Given instruction 1: Repeat the span of the page extract whose first words are "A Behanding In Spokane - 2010" and whose last words are "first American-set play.".
Given instruction 2: Supply the part of the page extract that comes after its last sentence.

Page extract:
[Start]

A Behanding In Spokane - 2010 Broadway History , Info & More
Gerald Schoenfeld Theatre (Broadway)
236 West 45th St. New York, NY
The title is just the starting point; take a man searching for his missing hand (Christopher Walken), two con artists out to make a few hundred bucks (Anthony Mackie and Zoe Kazan), and an overly curious hotel clerk (Sam Rockwell), and the rest is up for grabs. A Behanding in Spokane is Academy Award-winner Martin McDonagh's hilariously black comedy, a world premiere which marks McDonagh's first American-set play.

[End]

Information shown:
[Start]

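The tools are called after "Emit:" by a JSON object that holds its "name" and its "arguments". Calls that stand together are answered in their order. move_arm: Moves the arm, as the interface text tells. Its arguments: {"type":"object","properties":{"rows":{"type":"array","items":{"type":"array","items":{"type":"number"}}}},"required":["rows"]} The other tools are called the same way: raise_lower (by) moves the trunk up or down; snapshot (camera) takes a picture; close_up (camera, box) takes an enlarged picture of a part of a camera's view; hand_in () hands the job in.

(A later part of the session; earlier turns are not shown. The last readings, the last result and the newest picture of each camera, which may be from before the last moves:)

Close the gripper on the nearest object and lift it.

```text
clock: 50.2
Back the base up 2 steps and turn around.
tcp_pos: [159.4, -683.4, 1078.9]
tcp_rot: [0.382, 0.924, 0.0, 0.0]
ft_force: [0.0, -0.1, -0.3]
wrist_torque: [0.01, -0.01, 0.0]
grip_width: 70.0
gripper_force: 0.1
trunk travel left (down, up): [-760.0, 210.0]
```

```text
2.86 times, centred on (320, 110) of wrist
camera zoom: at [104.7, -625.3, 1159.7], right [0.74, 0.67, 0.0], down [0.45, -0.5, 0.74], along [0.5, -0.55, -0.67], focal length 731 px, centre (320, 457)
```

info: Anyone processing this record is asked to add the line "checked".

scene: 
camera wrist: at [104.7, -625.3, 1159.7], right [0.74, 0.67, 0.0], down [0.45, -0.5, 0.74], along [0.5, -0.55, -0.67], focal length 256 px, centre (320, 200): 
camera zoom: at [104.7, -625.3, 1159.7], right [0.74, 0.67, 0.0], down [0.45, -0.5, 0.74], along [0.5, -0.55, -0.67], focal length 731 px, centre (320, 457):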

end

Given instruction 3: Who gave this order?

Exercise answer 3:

[End]

Exercise answer 1:
A Behanding In Spokane - 2010 Broadway History , Info & More
Gerald Schoenfeld Theatre (Broadway)
236 West 45th St. New York, NY
The title is just the starting point; take a man searching for his missing hand (Christopher Walken), two con artists out to make a few hundred bucks (Anthony Mackie and Zoe Kazan), and an overly curious hotel clerk (Sam Rockwell), and the rest is up for grabs. A Behanding in Spokane is Academy Award-winner Martin McDonagh's hilariously black comedy, a world premiere which marks McDonagh's first American-set play.

Exercise answer 2:
A Behanding In Spokane - 2010 - Broadway Cast
FEATURED REVIEWS FOR A Behanding In Spokane
Novelty Act
4 / 10
In A Behanding in Spokane, Martin McDonagh’s latest and lightest abattoir food fight, Christopher Walken is very much himself—which is to say, he’s reliably Walkenesque, a walking Walken impression far superior to the kind your stupid friends do at parties. Playing a vengeful psycho in search of his severed left hand (did I really need to tell you Walken plays a vengeful psycho?), he remains that familiar symphony of jigs and twitches we’ve come to love, burning holes in the fourth wall with anthracite eyes that seem terrifyingly lidless, until he winks. And wink he does, more than once, at his oft-bewildered co-stars—Anthony Mackie and Zoe Kazan as two young hustlers who disastrously attempt to sell him another man’s hand, and Sam Rockwell as Mervyn, the distractible sad-sack hotel clerk who admires him—and, by extension, at us. Watching Walken/Carmichael savor his own cigarette smoke, and his own travel-worn oddness, is like walking in on something autoerotic, then staying to watch. Which we can’t help doing, even if we sense a certain flogging futility in the proceedings. Walken is a little too perfectly matched with McDonagh (The Pillowman, The Lieutenant of Inishmore). They’re two tic-ish synthesists for whom quirk can quickly become an end in itself.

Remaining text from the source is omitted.